→ Extract to read
El año pasado por estas fechas una amiga nos contaba que después de la cena de Nochebuena su madre había sacado la bandeja de turrones y ella, como de costumbre, se había lanzado de cabeza a por un trocito de turrón de Suchard. Y cuando lo tenía en la boca se dio cuenta de que ya no le gustaba. Yo no me vi la cara, pero estoy completamente segura de que mientras nos contaba esta historia estaría yo poniendo unas muecas de horror como si nos hubiera dicho que el turrón estaba envenenado y que toda su familia había muerto.

¡Qué cosa más terrible! ¡No podía ni imaginarme cómo debía de ser que, de repente, un día, te dejase de gustar el Suchard! Lo peor de todo es que algo parecido le había pasado a mi madre. Permitidme que remonte en el tiempo. Cortinilla de estrellas y sonido de flashback.

Yo tuve, durante muchos años de mi vida, una relación muy enfermiza con el Suchard. Sin lugar a dudas era mi dulce favorito. Y lo peor de todo es que solo se vendía durante dos o tres meses al año. Así que la ansiedad era ENORME cuando por fin llegaba a las tiendas.

Mi familia más cercana está compuesta por tres personas: mi padre, mi madre, y yo. Y si algo teníamos los tres en común es que éramos muy fans del turrón de Suchard. Así que en cuanto lo veíamos en las tiendas, comprábamos. Pero a tutiplén (vaya palabra más fetén), igual compraba mi madre 10 tabletas, pa’ tener.

¿Qué pasaba? Que nos las ventilábamos en un par de semanas. Y he de reconocer que la que más comía era yo. Porque es que a mí el Suchard me volvía puto loca. O sea, estar en mi habitación sabiendo que en la cocina había una tableta de Suchard abierta era para mí algo imposible de sobrellevar. Yo me he llegado a comer una tableta de turrón de Suchard (del clásico, por supuesto, nosotros no solo éramos fans, también éramos puretas) de una sentada.

→ Data
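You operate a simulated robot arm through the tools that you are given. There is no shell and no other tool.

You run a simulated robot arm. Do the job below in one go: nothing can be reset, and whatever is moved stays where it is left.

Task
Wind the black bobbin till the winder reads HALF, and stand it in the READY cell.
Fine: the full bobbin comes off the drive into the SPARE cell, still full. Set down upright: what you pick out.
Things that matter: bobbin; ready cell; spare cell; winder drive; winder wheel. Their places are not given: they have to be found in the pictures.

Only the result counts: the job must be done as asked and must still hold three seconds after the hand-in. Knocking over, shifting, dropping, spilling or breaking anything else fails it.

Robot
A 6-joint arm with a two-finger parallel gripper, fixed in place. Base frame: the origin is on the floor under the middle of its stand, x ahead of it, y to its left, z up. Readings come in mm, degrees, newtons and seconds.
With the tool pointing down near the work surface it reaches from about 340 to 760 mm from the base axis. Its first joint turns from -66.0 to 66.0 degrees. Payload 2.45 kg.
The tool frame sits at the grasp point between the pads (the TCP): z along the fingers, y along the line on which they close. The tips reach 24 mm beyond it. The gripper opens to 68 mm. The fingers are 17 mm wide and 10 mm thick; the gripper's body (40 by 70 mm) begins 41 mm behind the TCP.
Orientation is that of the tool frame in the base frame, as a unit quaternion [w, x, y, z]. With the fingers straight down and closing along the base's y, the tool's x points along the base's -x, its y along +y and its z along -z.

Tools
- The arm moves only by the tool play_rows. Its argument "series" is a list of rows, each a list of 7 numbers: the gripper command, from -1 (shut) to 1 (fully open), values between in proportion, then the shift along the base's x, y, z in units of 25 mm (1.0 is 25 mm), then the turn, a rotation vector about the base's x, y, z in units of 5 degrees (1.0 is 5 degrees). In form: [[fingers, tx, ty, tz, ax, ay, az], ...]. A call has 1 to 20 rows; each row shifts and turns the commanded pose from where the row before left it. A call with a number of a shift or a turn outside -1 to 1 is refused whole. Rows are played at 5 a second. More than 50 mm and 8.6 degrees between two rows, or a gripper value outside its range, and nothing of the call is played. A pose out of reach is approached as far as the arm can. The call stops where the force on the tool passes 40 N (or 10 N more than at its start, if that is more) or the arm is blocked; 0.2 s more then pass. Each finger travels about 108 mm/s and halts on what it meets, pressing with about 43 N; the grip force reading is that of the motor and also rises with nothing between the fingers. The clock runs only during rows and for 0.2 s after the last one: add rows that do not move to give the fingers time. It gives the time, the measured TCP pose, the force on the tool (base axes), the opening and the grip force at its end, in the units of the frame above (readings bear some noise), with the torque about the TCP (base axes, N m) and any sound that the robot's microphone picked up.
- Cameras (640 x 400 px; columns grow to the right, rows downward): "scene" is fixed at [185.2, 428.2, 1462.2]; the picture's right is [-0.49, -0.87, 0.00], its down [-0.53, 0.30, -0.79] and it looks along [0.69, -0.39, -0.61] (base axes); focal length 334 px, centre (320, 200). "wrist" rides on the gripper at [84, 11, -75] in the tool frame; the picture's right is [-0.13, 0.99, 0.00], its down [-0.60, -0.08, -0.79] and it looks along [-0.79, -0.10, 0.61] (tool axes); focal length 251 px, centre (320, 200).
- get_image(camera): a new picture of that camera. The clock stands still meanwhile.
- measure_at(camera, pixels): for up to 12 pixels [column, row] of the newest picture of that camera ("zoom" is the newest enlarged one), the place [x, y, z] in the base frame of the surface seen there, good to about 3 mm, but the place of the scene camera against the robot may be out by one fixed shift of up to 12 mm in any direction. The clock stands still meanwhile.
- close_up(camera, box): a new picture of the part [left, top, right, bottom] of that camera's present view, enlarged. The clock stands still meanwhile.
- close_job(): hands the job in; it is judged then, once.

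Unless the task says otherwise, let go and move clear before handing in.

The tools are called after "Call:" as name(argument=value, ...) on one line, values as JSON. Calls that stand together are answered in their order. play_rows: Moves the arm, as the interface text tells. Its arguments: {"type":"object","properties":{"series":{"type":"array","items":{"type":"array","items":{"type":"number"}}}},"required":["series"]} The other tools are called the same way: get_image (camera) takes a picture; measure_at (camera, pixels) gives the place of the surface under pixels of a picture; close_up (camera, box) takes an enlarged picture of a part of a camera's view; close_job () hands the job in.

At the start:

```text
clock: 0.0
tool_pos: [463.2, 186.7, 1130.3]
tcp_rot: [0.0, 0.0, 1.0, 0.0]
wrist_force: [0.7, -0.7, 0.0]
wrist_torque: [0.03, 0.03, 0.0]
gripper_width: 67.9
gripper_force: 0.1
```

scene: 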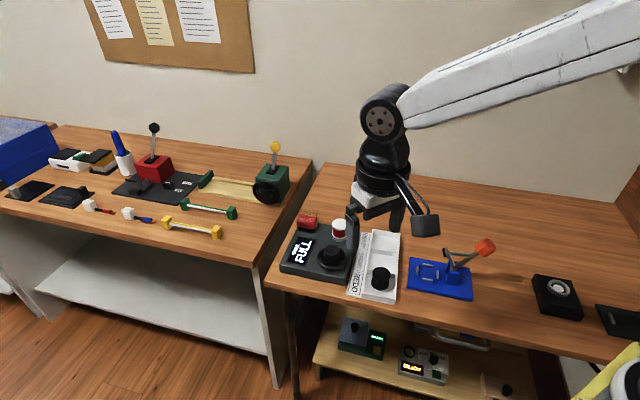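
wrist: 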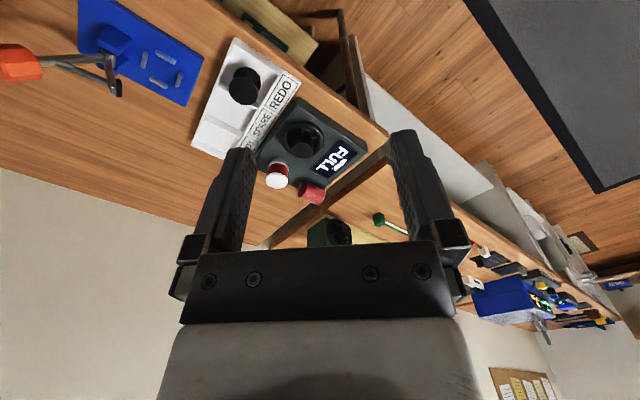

* * *

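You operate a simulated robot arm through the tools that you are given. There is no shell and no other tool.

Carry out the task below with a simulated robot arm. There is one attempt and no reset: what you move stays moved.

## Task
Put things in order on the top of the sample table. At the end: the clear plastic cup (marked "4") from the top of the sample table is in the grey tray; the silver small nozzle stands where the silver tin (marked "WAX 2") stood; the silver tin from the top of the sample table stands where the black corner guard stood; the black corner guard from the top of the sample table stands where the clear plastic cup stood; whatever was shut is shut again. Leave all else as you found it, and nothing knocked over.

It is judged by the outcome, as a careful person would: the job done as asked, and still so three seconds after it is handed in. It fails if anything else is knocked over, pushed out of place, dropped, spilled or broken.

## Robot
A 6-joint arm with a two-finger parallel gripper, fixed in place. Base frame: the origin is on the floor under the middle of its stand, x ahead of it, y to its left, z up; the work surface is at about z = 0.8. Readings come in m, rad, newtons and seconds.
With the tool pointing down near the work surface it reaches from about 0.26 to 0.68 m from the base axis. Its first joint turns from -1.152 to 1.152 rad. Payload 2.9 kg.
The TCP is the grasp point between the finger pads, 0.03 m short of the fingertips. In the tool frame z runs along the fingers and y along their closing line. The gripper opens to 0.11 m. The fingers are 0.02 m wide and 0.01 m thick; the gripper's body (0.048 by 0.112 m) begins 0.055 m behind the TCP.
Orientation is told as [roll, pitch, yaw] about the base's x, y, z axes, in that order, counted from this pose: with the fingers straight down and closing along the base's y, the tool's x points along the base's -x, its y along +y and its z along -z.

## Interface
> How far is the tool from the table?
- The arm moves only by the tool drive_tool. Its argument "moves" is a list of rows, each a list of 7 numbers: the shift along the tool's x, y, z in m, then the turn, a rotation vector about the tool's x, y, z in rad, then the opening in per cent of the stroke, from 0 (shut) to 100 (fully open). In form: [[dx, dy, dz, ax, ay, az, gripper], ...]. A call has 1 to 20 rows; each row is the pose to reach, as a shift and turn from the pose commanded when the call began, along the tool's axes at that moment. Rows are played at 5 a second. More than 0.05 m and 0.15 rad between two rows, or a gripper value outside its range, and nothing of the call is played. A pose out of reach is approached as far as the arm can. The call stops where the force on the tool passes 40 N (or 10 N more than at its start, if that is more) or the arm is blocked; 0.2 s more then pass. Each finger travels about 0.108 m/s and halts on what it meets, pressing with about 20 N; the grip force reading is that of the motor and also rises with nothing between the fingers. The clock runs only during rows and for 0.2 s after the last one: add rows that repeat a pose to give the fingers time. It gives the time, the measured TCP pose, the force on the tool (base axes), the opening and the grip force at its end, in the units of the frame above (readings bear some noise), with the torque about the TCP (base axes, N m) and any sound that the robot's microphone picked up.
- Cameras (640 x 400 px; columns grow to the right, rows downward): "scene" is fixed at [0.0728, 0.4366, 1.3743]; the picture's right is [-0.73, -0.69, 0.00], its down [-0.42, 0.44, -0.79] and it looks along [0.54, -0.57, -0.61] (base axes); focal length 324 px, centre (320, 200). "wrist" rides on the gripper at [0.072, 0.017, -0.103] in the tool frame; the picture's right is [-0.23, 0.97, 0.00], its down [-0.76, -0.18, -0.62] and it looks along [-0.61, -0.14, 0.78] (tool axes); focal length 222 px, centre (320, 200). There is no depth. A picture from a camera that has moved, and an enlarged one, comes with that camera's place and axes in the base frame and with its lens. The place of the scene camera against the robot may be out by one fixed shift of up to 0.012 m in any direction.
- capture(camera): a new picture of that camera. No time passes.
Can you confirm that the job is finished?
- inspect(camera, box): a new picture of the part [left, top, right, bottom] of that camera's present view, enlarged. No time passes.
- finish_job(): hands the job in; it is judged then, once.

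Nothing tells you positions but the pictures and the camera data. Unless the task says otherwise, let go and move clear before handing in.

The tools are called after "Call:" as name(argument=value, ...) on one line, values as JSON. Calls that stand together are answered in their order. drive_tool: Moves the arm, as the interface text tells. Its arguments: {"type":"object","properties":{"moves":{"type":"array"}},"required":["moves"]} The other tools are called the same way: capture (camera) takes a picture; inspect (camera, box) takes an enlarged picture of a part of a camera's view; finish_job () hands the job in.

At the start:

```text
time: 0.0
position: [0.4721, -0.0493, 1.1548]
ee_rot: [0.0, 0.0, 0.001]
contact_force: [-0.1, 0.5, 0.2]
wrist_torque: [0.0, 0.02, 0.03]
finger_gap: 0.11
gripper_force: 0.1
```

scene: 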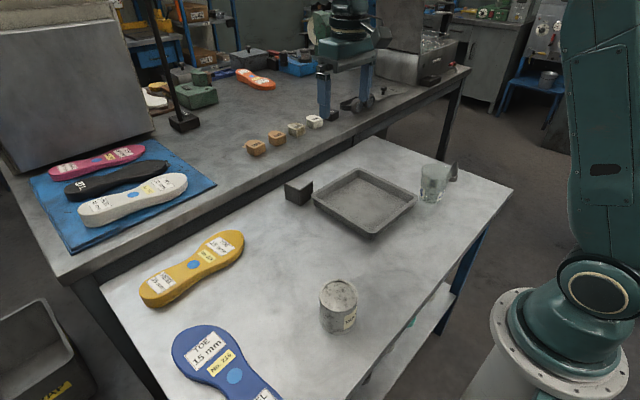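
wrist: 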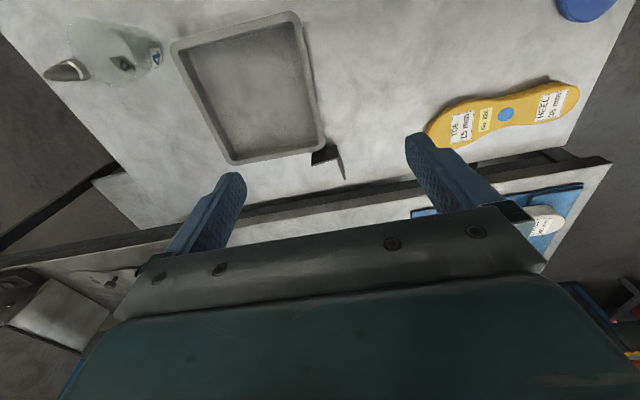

→ Exercise
In the extract to read, find "Yo tuve, durante" and reproduce everything up to and including "tabletas, pa’ tener.".

→ Complete response
Yo tuve, durante muchos años de mi vida, una relación muy enfermiza con el Suchard. Sin lugar a dudas era mi dulce favorito. Y lo peor de todo es que solo se vendía durante dos o tres meses al año. Así que la ansiedad era ENORME cuando por fin llegaba a las tiendas.

Mi familia más cercana está compuesta por tres personas: mi padre, mi madre, y yo. Y si algo teníamos los tres en común es que éramos muy fans del turrón de Suchard. Así que en cuanto lo veíamos en las tiendas, comprábamos. Pero a tutiplén (vaya palabra más fetén), igual compraba mi madre 10 tabletas, pa’ tener.